In any case, Graham Cracker, whose name will remain thus in this record until he decides what his real name is, kindly informed Becky that this probably means that she'll be heading south on judgement day. Not much more than two minutes later, he postulated that this could have been the best thing she ever did, since if she had stopped, she would have been sued for all she's worth, and their family would be on the street and she'd be groveling about in trash cans instead of going to college with us. At this Becky became very confused, and rightly entreated Graham Cracker that he not be so extreme in opposite directions. All in all, I think we successfully put her fears and worries to rest based on the fact that repentance is possible.
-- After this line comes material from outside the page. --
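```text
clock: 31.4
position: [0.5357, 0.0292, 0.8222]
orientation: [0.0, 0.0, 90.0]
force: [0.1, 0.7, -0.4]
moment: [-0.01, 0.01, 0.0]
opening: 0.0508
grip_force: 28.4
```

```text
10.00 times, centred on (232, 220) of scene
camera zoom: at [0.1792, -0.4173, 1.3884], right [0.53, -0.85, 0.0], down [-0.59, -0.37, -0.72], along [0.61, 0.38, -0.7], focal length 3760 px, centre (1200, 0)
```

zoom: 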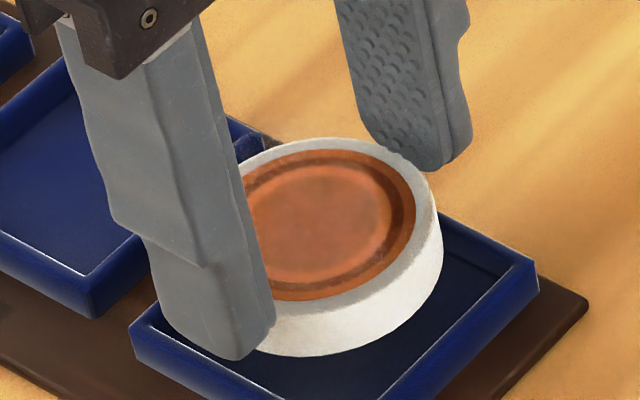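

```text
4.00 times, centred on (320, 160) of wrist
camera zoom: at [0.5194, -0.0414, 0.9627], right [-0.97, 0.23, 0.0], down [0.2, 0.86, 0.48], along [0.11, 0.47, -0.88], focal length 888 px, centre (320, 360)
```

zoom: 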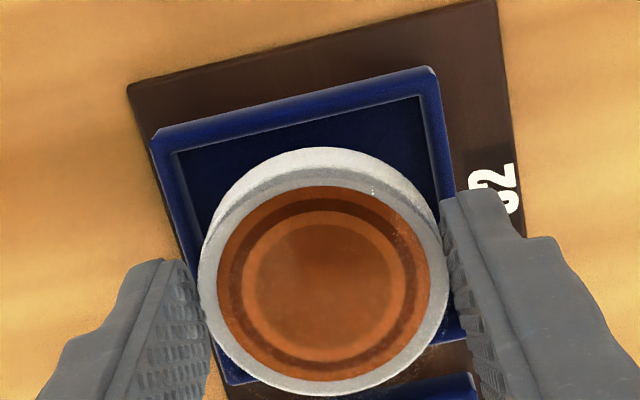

So we had a great conversation. Needless to say we are all better people because of it. I hope one day she'll realize what a good example of what not to do she is. Don't get married in a week, don't hit pedestrians and run. She also had this very important insight while we were sitting there talking--said she, "my feet reek."
So the moral of the story is, always carry a tape recorder with you just in case you think you may have an interesting conversation. I think I'll do that next time.
4 comments:
Bryan! You never mentioned that she proposed to you! hahahaha
Ah yes, that's right--I forgot to mention that when we were discussing Vegas marriages, Becky had the sudden realization that marriage requires a willing partner--and so she turned to me and exclaimed BRYAN!! I was startled, but flattered, I must say.
"Bryan! I think Becky just proposed to you!"
hahaha good times!
Ummm, murder is wrong. There really isn't a very good pro-choice argument for it.